Flag Day

In the small town of Fredonia,, Wisconsin - not far from the Lake Michigan coastline in Ozaukee County north of Milwaukee - is where the first known observance of Flag Day happened.  In 1885.

School teacher BJ Cigrand had her students observe the anniversary of the official adoption of the Stars and Stripes on June 14.  In talks, newspaper articles, and magazines over the years - she continued advocate the day as Flag Birthday or Flag Day.

Other teachers and the Society of the Sons of the Revolution took up the cause until 1916 (98 years ago) when President Woodrow Wilson officially established the anniversary of the 1777 Flag Resolution, and President Truman made the 14th of June official in 1949.
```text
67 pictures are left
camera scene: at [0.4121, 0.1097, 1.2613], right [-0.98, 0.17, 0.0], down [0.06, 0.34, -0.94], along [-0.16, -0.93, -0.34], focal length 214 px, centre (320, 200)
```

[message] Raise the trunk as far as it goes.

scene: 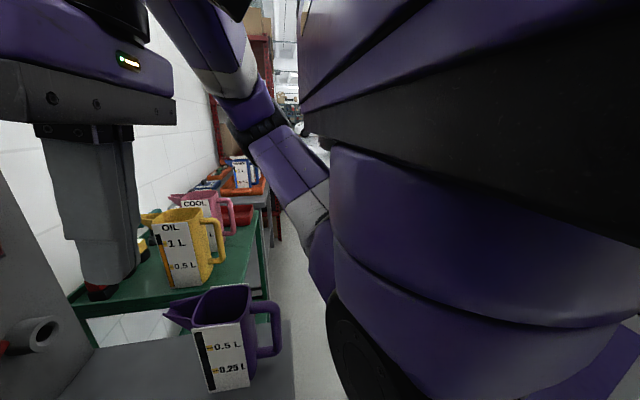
It's a quiet holiday - no day off work or big parades are generally planned - but it's a good time to pause and pick up your Stars and Stripes and put it up today.

I think flying the flag is a bit more common than it used to be, probably a result of the wars our country has been part of through the last decade plus.  It's good to fly the flag - in honor of friends and family who served or are serving our country or to show your pride in being a citizen of this country.

The best way to talk about the flag today is with the flag's own words - as the United States Secretary of the Interior Franklin Lane said 100 years ago, "I am what you make me, nothing more.  I swing before your eyes as a bright gleam of color, a symbol of yourself."